In India, it has been seen that most people either avoid planning for their retirement, or don’t give it as much thought as may be required. There are several reasons for this. We have listed down some of the more important reasons why they may have been avoiding the important concepts of Retirement Planning.
1. It’s too soon: A very common excuse people give for not planning their retirement is it’s too early to start for, they still have a lot of time to do that. And this is not right at all, as the late you start, the lesser corpus you will have at retirement. So, it is advisable that you should start early so that you can have the desired corpus at the end which would be able to meet your financial needs.
2. It’s too late: Some people give the argument that they have been late already for planning their retirement, so it doesn’t make sense right now to start.
It’s better to start late rather than not starting at all, because habits of disciplined savings & investments for some years can create a decent corpus for one together with beating inflation.
3. Not understand Retirement Planning: People are not fully aware of how they can start the planning and what options they have for parking their savings. They don’t know how much they need to save, how much corpus they require after retirement. One simple solution to that is to reach out to an expert for help, i.e a retirement planner or an advisor who understands the concepts of financial planning and guides you in terms of savings and investments according to your risk profile & goals.
There are many options available to individuals for parking their savings including Bank Fixed deposits, Annuity plans, NPS, EPF, Mutual fund SIPs, LIC Pension plans, Atal pension yojana for unorganized sector, etc. One should research the returns these schemes offer before putting their money into them.
4. Not able to save much: An argument most people have for not planning their retirement is that they don’t save much. It is advisable to first take out the money for savings from your monthly income then plan your expenses with the rest, that way developing a disciplined approach of savings can even help you plan your expenses well.
One should try to increase the amount he saves as and when his income rises and also increase his investments so as to reach his goals on time.
5. They don’t need to: Some people believe that they do not need to plan for their retirement as they are well off financially or their children will take care of them.
Being financially healthy now alone cannot prepare you well for your retirement as with passing years inflation is also rising, one should plan for the investments that can offer him inflation-adjusted returns on his savings.
The future is full of uncertainties, and it would not be right to assume that your children would be able to manage your expenses along with theirs. So, one should be fully prepared to manage his expenses with the corpus he created for retirement.
These are some of the arguments that people give for not planning their retirement. Understanding the importance of building a retirement corpus will help an individual plan and prepare well to avoid facing financial problems after retirement. Starting early helps to save the desired corpus that one may require after retirement to meet his needs.
Q1. Is it better to invest in equity for retirement planning or in debt?
A1. The choice of asset class depends on your risk return profile and your life stage. If you are young and independent, and retirement is still some distance away, probably a higher portion to equity is justified.
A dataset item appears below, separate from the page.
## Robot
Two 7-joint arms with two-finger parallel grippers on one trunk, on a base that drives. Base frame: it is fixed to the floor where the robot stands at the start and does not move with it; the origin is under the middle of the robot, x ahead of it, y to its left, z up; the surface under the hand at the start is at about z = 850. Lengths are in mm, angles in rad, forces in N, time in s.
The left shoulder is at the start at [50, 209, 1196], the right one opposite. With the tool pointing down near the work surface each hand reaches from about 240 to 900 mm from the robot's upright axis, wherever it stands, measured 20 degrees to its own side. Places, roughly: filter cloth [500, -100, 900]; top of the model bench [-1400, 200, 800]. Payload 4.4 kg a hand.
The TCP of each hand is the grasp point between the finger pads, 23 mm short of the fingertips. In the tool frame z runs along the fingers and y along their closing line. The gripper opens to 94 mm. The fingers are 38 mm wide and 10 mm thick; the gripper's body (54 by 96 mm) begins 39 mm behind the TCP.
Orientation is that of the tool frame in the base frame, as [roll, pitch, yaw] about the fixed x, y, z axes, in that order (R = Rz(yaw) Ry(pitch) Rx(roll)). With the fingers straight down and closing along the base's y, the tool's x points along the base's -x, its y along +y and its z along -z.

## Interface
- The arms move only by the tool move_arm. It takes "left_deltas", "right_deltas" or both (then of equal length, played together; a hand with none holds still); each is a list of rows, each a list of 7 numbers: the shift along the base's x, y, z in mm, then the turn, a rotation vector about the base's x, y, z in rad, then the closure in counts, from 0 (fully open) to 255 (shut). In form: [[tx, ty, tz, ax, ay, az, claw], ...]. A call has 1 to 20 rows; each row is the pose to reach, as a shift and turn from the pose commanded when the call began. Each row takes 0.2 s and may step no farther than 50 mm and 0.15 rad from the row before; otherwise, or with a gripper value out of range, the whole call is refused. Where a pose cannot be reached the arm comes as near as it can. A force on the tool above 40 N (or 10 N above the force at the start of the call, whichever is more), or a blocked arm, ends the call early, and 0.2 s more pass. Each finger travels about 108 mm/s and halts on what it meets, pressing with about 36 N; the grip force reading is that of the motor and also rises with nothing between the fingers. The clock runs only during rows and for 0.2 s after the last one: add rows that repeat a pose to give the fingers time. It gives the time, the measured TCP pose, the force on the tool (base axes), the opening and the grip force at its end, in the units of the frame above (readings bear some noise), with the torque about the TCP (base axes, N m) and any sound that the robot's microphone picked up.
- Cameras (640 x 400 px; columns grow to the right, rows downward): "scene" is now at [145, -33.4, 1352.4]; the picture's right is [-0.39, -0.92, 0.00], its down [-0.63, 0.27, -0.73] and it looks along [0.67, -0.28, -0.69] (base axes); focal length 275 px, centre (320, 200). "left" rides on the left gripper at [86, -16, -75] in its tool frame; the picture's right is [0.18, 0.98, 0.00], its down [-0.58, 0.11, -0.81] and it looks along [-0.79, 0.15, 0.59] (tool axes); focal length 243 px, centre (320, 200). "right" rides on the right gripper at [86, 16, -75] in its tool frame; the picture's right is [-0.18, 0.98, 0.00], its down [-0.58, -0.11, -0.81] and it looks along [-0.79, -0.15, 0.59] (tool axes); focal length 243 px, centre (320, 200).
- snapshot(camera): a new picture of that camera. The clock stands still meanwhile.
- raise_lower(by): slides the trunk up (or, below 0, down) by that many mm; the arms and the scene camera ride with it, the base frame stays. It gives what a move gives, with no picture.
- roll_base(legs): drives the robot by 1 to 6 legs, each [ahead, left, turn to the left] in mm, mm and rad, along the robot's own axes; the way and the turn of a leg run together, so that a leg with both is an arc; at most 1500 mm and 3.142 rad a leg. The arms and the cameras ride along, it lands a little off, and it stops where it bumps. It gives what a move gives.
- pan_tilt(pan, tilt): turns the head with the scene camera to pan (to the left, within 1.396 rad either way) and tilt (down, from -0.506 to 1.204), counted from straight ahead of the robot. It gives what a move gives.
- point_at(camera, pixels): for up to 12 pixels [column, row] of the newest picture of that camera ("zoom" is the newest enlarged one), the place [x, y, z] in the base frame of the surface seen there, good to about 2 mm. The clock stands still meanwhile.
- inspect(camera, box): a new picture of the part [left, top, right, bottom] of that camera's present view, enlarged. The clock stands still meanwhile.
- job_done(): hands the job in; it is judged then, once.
However, the closer you get to retirement, the more the allocation should shift to fixed income products.
Q2. Is the National Pension Scheme a good option for retirement?
A2. The basic idea of the National Pension Scheme or the NPS is to encourage investors to save for their retirement. It allows the investor to invest on a regular basis during his working years. At the time of retirement, you can withdraw a portion in lumpsum. This can be used for any obligations, or the same could be reinvested in regular income paying products. The balance is converted into an annuity which serves as great tool for regular income. What’s even better with regards to NPS is the income tax deduction available under section 80C for investments made in NPS.
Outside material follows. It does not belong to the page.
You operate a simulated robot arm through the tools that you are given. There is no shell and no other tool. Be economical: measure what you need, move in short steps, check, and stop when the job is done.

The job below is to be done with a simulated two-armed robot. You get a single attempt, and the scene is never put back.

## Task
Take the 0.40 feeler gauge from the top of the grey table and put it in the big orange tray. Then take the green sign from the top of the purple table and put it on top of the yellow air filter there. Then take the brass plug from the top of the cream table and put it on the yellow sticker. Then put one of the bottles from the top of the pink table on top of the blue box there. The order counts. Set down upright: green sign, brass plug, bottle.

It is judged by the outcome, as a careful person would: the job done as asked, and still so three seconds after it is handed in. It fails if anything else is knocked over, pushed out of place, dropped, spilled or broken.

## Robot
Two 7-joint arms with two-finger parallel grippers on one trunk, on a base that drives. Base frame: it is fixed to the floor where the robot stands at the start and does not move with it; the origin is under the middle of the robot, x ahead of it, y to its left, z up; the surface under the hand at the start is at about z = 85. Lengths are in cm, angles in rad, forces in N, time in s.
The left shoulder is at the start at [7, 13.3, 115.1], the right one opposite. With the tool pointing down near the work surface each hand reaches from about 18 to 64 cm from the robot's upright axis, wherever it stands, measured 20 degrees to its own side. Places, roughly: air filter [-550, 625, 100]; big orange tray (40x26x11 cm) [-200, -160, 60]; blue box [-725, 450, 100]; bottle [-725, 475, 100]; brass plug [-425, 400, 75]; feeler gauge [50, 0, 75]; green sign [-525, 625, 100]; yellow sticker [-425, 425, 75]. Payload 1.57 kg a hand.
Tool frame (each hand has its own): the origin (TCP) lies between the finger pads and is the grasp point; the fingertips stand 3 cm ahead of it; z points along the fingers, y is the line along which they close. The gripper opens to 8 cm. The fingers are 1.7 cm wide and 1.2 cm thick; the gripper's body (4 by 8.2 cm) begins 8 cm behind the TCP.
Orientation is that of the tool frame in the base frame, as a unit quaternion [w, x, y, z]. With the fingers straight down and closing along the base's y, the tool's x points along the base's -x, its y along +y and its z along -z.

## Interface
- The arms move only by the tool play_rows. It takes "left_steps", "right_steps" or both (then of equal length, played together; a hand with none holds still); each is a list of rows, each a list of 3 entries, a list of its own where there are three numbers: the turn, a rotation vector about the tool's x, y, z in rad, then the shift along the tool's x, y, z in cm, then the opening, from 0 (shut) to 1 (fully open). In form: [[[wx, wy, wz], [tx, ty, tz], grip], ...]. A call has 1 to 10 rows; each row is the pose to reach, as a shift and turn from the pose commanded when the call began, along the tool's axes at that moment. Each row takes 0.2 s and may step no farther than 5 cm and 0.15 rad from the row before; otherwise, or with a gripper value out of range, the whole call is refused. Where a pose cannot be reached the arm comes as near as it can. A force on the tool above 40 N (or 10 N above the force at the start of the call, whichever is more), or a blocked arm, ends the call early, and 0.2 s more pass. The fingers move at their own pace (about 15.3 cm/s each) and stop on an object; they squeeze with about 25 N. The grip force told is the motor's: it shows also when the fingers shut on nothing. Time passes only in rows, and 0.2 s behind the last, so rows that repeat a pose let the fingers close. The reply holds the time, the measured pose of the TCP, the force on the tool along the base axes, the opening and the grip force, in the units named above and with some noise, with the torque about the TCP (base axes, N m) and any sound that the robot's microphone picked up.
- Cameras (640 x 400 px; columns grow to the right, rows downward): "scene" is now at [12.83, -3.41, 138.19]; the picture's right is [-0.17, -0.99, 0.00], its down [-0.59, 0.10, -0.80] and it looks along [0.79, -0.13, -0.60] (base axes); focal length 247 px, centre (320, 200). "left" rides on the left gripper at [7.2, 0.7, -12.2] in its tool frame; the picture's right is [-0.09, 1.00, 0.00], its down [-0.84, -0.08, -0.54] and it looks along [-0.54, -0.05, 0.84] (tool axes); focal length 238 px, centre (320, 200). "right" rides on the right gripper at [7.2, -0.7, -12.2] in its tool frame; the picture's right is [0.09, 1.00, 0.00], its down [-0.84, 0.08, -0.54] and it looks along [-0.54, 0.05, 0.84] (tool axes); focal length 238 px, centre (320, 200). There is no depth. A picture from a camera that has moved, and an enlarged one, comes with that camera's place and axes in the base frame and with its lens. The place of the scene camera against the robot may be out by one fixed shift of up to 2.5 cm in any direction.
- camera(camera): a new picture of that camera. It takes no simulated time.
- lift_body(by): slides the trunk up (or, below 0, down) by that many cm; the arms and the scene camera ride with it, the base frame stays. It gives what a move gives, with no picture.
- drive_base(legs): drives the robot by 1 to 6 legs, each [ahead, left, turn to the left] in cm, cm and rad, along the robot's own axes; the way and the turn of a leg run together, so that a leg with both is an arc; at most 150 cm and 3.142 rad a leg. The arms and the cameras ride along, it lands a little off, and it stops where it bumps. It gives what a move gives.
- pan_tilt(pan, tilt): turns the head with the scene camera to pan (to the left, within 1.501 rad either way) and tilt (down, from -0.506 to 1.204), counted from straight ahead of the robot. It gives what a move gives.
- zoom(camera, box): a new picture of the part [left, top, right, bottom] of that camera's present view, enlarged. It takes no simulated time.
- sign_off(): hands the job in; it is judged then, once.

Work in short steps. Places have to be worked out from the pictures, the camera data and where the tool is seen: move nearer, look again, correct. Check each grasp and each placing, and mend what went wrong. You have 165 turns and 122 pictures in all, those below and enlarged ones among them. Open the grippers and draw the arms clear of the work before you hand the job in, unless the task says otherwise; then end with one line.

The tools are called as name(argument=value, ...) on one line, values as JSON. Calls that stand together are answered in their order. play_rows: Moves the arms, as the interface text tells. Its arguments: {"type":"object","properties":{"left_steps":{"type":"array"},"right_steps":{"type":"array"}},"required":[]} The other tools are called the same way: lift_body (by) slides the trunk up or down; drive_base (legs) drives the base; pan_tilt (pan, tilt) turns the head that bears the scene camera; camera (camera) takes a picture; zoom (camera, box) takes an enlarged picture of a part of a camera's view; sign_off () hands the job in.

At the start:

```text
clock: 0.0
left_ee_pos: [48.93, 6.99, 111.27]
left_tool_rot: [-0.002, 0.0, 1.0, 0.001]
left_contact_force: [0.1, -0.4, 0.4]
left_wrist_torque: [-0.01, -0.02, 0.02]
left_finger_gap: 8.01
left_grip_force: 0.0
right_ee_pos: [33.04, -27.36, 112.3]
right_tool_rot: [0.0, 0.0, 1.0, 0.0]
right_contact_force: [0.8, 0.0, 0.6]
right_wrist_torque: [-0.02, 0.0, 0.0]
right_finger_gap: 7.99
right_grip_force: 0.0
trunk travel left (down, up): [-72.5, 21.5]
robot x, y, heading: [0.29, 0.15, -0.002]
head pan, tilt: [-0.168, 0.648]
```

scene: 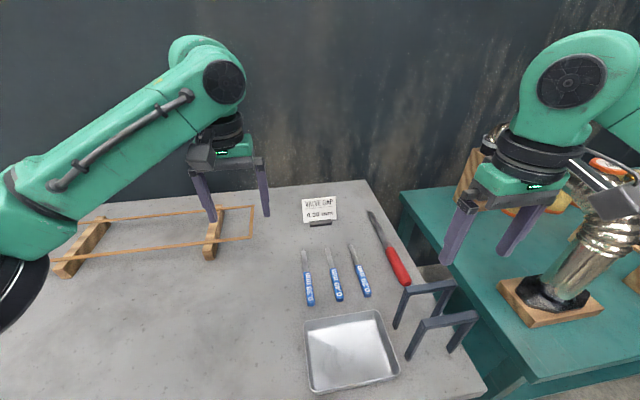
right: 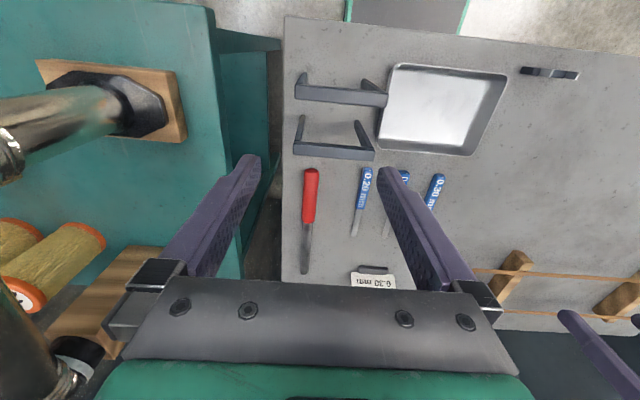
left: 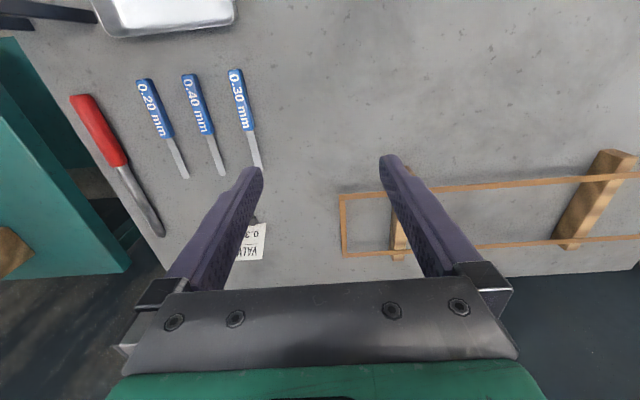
Q3. What are the points I must consider for retirement planning?
A3. One of the most important points to consider while preparing for retirement planning is to start early. The earlier one starts, the easier it is to build a good corpus. One must also remember to diversify according to his risk-return portfolio. Thirdly, you cannot ignore inflation when planning for retirement expenses. These are some of the major things to keep in mind, though there are a few more.